Write what comes next in the document extract.
--- begin Document extract ---
知識と技術の継承で、事業も組織もサステナブルに。スマートエナジーの若手とベテランを活かす人財育成(後編)
株式会社スマートエナジー |
人事総務部 部長
坂本 憲一さん
2023.05.08
人事未経験からはじめは新しい取り組みの推進に苦労するも、社会人大学院で人事について体系的に学んだことで、周囲の理解を得られるようになった坂本さん。続く後編では、「スキルや知識の継承」と話すスマートエナジーの人事課題や、サステナブル(持続可能)な組織を実現するための取り組みを聞きました。
【前編はこちら】
*本記事の掲載内容はすべて取材時(2023年3月24日)の情報に基づいています
Profile

坂本 憲一
株式会社スマートエナジー
人事総務部 部長
大学では建築を学び、卒業後は空間プロデューサーとして、商業施設の空間設計から施工までを行う会社に新卒入社。次に、家具と内装デザインをトータルプロデュースするオフィス家具メーカーに転職し、「攻めの人事」を期待されて人事へと抜擢。社会人大学院での学びを活かし、未経験ながらも新しい人事施策を推進する。その後、子どもに誇りを持てる仕事がしたいとスマートエナジーに転職し、現在に至る。
--- end Document extract ---
--- begin Collected material ---
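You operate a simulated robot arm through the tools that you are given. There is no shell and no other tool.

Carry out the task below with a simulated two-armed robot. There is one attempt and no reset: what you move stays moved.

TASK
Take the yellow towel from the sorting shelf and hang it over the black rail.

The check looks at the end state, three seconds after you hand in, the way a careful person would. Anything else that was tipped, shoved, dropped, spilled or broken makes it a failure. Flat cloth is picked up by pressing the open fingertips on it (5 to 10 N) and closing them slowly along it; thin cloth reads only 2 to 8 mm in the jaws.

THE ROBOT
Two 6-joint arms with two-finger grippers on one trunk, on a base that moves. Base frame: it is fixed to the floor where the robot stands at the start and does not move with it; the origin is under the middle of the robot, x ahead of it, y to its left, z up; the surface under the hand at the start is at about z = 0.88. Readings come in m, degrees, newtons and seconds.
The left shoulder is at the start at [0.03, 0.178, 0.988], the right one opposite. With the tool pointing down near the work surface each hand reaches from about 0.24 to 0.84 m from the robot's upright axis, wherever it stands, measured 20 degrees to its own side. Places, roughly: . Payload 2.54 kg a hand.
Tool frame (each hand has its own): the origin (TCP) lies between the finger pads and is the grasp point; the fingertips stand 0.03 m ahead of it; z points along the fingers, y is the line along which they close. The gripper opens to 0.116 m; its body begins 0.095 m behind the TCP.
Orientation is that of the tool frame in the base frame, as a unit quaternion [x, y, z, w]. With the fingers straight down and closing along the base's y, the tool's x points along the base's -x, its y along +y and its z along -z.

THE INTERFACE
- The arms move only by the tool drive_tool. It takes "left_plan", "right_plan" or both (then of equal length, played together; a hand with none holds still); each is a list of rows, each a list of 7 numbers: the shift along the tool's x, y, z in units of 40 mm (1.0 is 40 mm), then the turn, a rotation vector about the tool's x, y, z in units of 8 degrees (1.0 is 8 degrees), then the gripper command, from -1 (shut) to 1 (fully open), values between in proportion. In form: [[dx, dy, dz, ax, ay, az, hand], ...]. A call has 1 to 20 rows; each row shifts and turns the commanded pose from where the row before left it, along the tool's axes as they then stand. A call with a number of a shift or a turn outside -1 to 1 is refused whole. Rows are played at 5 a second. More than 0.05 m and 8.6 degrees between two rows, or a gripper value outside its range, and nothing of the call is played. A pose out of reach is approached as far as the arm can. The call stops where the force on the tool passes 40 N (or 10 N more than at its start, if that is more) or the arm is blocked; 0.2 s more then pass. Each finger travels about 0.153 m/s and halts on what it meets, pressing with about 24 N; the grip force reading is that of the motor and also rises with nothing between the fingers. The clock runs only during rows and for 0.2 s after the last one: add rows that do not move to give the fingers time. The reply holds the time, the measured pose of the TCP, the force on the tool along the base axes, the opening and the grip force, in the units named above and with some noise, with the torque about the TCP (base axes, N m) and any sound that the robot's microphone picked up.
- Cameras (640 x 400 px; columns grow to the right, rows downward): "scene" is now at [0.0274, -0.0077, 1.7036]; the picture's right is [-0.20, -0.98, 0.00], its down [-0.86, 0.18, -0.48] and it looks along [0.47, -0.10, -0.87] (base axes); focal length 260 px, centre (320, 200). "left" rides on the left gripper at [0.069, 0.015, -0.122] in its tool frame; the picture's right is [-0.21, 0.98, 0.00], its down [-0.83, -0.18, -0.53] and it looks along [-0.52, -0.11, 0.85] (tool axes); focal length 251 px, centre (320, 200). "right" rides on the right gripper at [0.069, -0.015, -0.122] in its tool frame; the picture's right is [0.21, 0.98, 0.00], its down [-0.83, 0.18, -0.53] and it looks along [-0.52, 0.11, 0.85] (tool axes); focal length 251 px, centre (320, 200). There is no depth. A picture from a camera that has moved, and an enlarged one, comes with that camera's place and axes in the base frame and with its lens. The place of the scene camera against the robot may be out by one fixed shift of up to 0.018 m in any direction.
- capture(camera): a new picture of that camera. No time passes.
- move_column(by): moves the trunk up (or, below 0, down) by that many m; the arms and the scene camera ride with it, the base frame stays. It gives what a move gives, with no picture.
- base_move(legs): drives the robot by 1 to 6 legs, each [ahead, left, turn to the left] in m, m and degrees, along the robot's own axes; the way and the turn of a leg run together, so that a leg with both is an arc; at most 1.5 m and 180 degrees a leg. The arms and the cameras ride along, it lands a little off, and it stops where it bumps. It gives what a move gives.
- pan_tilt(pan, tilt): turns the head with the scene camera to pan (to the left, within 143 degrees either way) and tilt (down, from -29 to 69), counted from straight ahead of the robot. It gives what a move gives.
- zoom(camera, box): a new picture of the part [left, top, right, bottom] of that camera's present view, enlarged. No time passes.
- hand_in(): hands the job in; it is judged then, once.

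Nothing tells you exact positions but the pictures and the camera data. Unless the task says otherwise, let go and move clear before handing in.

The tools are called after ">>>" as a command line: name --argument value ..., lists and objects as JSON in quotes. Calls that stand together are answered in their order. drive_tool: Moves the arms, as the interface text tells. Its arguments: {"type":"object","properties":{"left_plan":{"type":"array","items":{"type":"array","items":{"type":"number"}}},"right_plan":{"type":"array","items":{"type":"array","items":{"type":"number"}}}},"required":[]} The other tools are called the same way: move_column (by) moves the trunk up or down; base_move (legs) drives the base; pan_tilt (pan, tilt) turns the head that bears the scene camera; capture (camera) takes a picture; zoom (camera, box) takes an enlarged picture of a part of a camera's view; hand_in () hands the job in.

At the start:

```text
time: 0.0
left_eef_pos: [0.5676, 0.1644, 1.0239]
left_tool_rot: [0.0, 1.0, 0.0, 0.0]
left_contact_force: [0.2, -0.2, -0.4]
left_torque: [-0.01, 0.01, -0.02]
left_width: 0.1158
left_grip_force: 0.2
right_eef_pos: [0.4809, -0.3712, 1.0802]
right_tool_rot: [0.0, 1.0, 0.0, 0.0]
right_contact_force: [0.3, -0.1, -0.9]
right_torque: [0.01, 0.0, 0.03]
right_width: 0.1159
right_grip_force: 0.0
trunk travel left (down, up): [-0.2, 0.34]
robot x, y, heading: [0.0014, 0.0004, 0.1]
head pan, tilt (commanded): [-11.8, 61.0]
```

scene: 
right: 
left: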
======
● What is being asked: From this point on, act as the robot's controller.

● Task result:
--- end Collected material ---
● Task result:
「サステナブルな社会の実現」に人事として貢献したい
現職のスマートエナジーには、2022年5月より人事として転職されていますが、そのきっかけはなんだったのですか?

「元々、大学時代に環境問題も学んでいて、スマートエナジーが事業として展開している再生エネルギー分野に興味がありました。もう1つは、子どもに誇りを持てる仕事がしたかったのが大きいです。次世代が安心して暮らせるようなサステナブルな社会を目指すためにも、自分のスキルや経験をモノづくり以外にも、ほかの分野で活かした方がいいのでは、と考えるようになりました。そのなかで、現在の上司でもあるスマートエナジーの執行役員からお声掛けいただいたのがきっかけです。面接を受けてみて、社長含めて全員が環境問題に真剣に向き合っており、良い意味で環境オタクの人ばかりなんです。『気候変動や脱炭素にアプローチするビジネス以外は絶対やらない』というポリシーにも心を打たれ、入社を決めました」
新しい環境はどうでしたか?

「私は今回、今までのスキルや経験、大学院で学んだことを活かすというコンセプトで転職しました。そのなかで、私自身の成長以上に、ビジョンに強く共感したスマートエナジーに自分の持っているものをすべてつぎ込みたいという気持ちでした。しかし入ってみると、それどころではないというか、まだまだ勉強しないとスピード感を持って推進ができないと、人事の仕事の奥深さを痛感しているところです…」
それは前職と比べて企業規模やフェーズが変わったからですか?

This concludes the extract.